**WHAT YOU ARE ASKED TO DO:** Identify the lines in the data below that contain "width" and give only how many there are.

#### GIVEN MATERIAL ####

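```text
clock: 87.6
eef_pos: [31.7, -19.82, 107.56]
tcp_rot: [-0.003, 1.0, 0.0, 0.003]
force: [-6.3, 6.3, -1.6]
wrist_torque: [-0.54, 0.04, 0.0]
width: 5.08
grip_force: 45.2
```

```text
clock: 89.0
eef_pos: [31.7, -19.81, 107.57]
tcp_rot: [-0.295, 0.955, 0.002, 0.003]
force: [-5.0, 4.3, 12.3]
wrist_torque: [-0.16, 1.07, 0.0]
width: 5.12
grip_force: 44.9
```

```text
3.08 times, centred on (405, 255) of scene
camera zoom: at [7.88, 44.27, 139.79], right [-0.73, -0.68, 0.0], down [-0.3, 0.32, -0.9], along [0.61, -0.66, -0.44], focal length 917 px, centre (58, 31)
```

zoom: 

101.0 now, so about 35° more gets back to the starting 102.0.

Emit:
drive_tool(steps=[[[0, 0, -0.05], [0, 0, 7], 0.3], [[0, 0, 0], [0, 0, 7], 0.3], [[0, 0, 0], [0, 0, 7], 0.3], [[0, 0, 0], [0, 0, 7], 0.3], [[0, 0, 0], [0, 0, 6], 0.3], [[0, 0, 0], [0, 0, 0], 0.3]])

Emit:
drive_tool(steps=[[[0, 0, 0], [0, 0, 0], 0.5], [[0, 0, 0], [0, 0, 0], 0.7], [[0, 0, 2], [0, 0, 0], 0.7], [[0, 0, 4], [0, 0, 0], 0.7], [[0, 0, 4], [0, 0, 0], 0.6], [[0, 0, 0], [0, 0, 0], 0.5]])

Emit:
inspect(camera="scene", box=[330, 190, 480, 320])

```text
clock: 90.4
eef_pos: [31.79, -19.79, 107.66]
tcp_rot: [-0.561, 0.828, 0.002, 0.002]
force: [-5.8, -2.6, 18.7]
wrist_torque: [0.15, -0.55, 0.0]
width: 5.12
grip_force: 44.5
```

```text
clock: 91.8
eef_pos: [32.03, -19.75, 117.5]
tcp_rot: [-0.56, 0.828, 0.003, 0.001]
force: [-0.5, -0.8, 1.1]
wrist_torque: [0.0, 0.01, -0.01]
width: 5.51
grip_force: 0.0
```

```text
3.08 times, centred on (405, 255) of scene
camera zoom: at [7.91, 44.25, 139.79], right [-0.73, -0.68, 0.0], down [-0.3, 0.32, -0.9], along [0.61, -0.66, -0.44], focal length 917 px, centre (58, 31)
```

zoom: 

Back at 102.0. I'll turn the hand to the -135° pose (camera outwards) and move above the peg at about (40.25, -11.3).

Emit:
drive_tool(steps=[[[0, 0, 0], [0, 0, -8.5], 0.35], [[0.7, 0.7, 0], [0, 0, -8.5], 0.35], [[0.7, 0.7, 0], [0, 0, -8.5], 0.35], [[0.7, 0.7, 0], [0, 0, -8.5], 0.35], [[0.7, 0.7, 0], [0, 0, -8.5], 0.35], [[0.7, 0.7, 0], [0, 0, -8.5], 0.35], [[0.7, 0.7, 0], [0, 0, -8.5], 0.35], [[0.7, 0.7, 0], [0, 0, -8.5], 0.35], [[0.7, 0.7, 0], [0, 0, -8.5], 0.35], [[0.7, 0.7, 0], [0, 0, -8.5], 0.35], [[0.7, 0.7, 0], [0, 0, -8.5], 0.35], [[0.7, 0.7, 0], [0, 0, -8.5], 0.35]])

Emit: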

####

**FINAL RESULT:** 4